=== THE EXERCISE ===
Write out the passage from "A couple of" to "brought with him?", both included.

=== PASSAGE ===
Meanwhile ...

Remember the Cat & Fiddle?

It's had a bit of resurgence in my inbox the past few weeks, so I thought I'd share.

Carol Norwood, as always, is amazing.

Hey Rayna,

This evening I have been scanning photos of a 1940s trip to Florida.  In the middle of all of them, I found this: the Cat & Fiddle in the winter.  A new perspective!

Carol


And, a bit later:
Look! A new sign for the Cat Fiddle - sometime in the 1940s!



She's so amazing, isn't she?

My posts attracted some informative comments as well.

A couple of people knew perfectly well who the mystery woman in the YouTube video was. Jay, of Design2Share writes:

Susan Taylor is executive director of Friends of the Delaware Canal (which has a website with contact information), and she has so much great information about all the history, homes, and lore up and down the canal. Good luck to you!

Mike Hoppes wrote:

I worked at the Mule Barge in New Hope back in 1997 when I was on summer break from college. That is when I met  Susan Taylor, Executive Director of the Friends of the Delaware Canal.  I haven't seen her since then but I'd bet she is the woman in the video.

And they were right! By an odd piece of serendipity, while working on a completely unrelated project that same week, an acquaintance came to visit me at The Intelligencer. Guess who he brought with him?

Susan Taylor!

Crazy, right?

Then, just today, I received this email (I took the writer's name out, since I don't know if she'd be alright with me posting it or not):

Hi Rayna!
Just saw your article about the pictures of the Cat and Fiddle in Point Pleasant. My good friend grew up in that place and worked there along with her parents. The family name was Peter. Perhaps if you want to pursue more info on the place she would tell you some stories or maybe she has more pictures. She did tell me about the teapot on the chimney.

Indeed, a Peter family did live there, I believe for quite a long time. Deed records indicate they bought the place around 1956. I found this wedding announcement in a 1963 Intelligencer:




Miss Sharon Virginia Peter, daughter of Mr. and Mrs. Theodore Peter, Smithtown, became the bride of Mr. Barry John Unruh, son of Mr. and Mrs. Paul Unruh, Point Pleasant, recently. The wedding took place in Christ Lutheran Church, Tinicum, at 11 o'clock Saturday, Sept. 1 with the Rev. Oswald Elbert performing the double ring ceremony.

[Rows from a dataset of robot sessions]
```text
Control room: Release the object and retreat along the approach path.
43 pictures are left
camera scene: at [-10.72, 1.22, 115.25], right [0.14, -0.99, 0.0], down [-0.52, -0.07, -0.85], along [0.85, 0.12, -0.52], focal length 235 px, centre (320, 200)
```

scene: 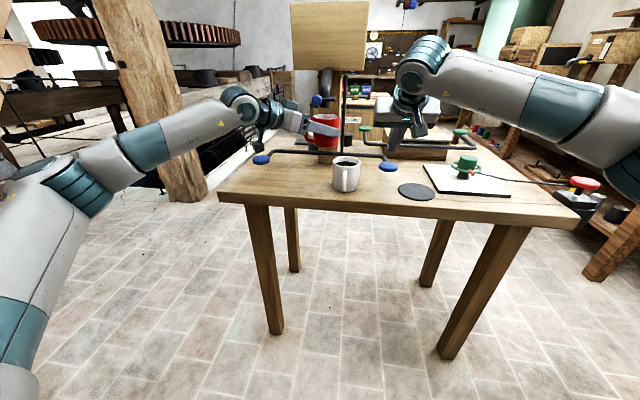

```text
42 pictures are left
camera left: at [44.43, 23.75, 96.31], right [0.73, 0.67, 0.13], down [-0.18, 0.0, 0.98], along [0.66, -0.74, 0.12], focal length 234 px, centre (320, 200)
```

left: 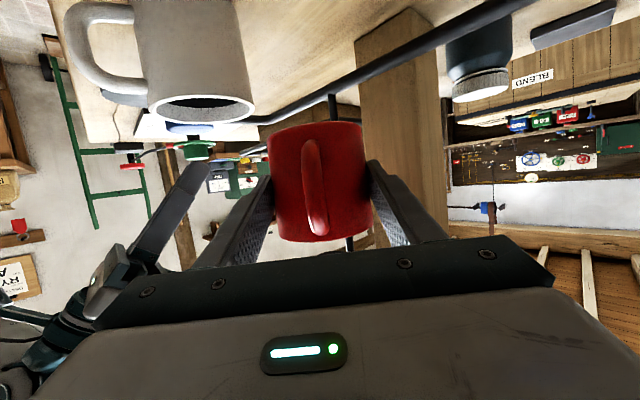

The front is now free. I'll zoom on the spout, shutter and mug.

* * *

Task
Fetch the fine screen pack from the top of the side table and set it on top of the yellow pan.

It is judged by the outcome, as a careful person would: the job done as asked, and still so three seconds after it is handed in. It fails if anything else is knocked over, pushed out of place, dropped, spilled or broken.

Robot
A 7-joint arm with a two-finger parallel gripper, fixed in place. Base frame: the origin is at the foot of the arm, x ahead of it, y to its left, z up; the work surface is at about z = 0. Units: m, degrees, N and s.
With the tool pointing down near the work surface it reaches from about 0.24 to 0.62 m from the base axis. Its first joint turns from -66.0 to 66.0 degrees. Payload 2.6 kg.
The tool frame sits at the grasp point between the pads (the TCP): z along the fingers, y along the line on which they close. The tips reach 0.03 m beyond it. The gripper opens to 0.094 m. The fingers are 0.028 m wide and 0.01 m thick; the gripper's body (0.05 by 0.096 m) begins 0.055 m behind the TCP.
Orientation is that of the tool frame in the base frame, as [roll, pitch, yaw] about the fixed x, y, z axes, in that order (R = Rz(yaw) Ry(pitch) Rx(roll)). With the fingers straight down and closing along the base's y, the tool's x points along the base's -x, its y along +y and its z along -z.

=== THE RESULT ===
A couple of people knew perfectly well who the mystery woman in the YouTube video was. Jay, of Design2Share writes:

Susan Taylor is executive director of Friends of the Delaware Canal (which has a website with contact information), and she has so much great information about all the history, homes, and lore up and down the canal. Good luck to you!

Mike Hoppes wrote:

I worked at the Mule Barge in New Hope back in 1997 when I was on summer break from college. That is when I met  Susan Taylor, Executive Director of the Friends of the Delaware Canal.  I haven't seen her since then but I'd bet she is the woman in the video.

And they were right! By an odd piece of serendipity, while working on a completely unrelated project that same week, an acquaintance came to visit me at The Intelligencer. Guess who he brought with him?